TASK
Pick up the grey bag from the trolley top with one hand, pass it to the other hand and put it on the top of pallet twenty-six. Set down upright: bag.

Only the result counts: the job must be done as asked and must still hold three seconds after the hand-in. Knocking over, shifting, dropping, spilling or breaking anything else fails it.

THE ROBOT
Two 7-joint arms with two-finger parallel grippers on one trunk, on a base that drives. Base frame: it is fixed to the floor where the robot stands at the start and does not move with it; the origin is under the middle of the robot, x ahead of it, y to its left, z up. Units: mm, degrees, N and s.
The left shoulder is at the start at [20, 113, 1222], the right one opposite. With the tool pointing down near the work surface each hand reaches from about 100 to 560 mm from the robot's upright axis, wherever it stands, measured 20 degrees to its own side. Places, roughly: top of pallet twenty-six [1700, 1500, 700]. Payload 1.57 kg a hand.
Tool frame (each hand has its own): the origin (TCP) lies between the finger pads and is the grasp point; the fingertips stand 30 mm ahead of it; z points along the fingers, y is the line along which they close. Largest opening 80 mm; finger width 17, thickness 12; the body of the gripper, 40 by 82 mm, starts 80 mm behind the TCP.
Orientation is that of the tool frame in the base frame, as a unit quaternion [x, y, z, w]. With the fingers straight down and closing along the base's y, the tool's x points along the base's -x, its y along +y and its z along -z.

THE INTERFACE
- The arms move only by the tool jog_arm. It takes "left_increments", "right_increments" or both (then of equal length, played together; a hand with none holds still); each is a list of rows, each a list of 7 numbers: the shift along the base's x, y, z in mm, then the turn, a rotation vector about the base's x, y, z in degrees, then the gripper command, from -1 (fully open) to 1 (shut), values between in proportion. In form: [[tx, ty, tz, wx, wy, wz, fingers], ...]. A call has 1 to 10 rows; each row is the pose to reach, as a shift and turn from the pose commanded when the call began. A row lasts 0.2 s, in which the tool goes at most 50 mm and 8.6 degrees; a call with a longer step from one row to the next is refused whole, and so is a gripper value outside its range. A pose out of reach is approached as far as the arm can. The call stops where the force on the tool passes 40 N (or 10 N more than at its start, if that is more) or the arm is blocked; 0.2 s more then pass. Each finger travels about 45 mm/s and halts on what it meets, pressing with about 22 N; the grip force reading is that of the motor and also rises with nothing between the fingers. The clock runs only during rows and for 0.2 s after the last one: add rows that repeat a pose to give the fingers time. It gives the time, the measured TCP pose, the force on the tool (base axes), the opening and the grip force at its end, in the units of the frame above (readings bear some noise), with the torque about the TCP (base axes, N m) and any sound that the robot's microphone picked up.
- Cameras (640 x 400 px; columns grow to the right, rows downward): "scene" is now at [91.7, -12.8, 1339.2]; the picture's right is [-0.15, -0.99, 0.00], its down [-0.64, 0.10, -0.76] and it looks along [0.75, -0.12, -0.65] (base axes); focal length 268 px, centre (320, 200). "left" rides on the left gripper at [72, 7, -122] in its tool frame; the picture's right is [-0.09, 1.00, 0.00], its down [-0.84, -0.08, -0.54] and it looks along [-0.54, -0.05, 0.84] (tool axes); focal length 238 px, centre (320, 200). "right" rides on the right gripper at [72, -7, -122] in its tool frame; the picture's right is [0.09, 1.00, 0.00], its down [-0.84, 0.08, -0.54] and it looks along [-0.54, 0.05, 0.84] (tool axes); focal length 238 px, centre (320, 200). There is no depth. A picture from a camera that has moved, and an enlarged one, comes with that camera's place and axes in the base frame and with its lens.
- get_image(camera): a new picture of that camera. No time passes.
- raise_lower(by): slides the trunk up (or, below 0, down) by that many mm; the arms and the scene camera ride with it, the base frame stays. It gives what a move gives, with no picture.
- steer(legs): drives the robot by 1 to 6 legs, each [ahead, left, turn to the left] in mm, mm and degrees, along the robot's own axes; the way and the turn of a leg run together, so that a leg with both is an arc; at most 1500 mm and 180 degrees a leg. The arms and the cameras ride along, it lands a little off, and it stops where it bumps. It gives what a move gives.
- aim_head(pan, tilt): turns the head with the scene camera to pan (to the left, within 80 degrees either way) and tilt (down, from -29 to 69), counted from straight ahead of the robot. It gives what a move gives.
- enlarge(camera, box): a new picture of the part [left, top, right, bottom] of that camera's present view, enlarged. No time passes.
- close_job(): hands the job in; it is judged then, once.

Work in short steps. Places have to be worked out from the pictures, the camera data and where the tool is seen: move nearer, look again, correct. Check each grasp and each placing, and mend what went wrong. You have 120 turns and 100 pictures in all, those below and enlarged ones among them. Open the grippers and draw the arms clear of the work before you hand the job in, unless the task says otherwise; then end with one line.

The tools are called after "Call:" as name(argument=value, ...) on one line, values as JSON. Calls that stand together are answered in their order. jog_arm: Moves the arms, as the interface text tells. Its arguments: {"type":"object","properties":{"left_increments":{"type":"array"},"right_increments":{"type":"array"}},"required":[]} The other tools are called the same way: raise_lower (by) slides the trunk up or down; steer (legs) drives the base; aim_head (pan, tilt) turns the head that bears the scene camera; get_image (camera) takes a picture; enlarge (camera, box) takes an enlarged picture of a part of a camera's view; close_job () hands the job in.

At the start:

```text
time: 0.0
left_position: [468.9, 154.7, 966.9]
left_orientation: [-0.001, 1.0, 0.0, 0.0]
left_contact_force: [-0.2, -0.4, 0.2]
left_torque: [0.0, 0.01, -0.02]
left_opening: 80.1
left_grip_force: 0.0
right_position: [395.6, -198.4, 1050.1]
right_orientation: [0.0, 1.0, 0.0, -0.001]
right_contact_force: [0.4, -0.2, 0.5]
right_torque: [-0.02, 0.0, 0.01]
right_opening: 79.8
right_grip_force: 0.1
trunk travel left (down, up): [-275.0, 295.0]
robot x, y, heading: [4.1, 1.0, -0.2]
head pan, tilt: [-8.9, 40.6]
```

◇ ◇ ◇ ◇ ◇

» Source
TN: Lechon, Sisig, Etc. (June 2, 2019)

Jeff Grossman

Jeff Grossman
attendees: Jay+Arnold, Lisa, Jayson (a visitor), Eden+Scott, Jeff+Jim, Gil, Nano+Jumielle, Scott+Ann-Marie, Suzanne+Kenny, Jayson, Don+Melissa, Seth, Tse Wei+Diana, Brad

It is Jay's annual Spring gathering. The lechon (roast suckling pig) and sisig (crispy squid filling for lettuce wraps) are staples of the event; as are the gougeres whose cheesey scent leads us to Jay and Arnold's apartment. (We can find it, even if the building doorman can't.) Some new yummy comestibles this year are a selection of Eric Bordier butters (plain and two seaweed) and a delicious green salad prepared by Tse Wei and Diana.

The day offered peek-a-boo sunshine so we began on the patio, then moved indoors when the raindrops started to fall, then moved back out an hour later.

It was a great pleasure to see everybody and break bread together (among other things).

Vilmart 2004 Champagne Brut 1er Cru "Coeur de Cuvee" - magnum; Chalk Central!, very yellow-fruit, crisp, brilliant wine, "One benefit of not having had a party last year is that the Vilmart had another year in bottle" -Jay
Weltner 2012 Rodelseer Kuchenmeister Riesling Trocken GG "Hoheleite" - bocksbeutel; Qualitatswein from Franken, glass-stoppered and screwcapped, Hoheleite is the GG piece of the Kuchenmeister vineyard; very full in the mouth, a lot of extract (is that possible in a white?), not very floral or tangy today so kinda flat
Boxler 2009 Vin d'Alsace Riesling - another riesling that is very intense, green grapes, dusty minerals but not drying, very long finish
Chidaine 2002 Montlouis "Clos Habert" - shot
Chidaine 2005 Montlouis "Les Tuffeaux" - good, rather mild (as I have come to expect when aging this vineyard -- this is one time I'll vote to drink young!), some florals but only a minimum of charm
Boulay 2010 Sancerre "La Cote" - meh (I know I'm supposed to like this more but it was a hot year in Chavignol and the wine is blowsy)

◇ ◇ ◇ ◇ ◇

» What needs to be done
Take the source and repeat only what runs from "The day offered" through "an hour later.".

» Expected answer
The day offered peek-a-boo sunshine so we began on the patio, then moved indoors when the raindrops started to fall, then moved back out an hour later.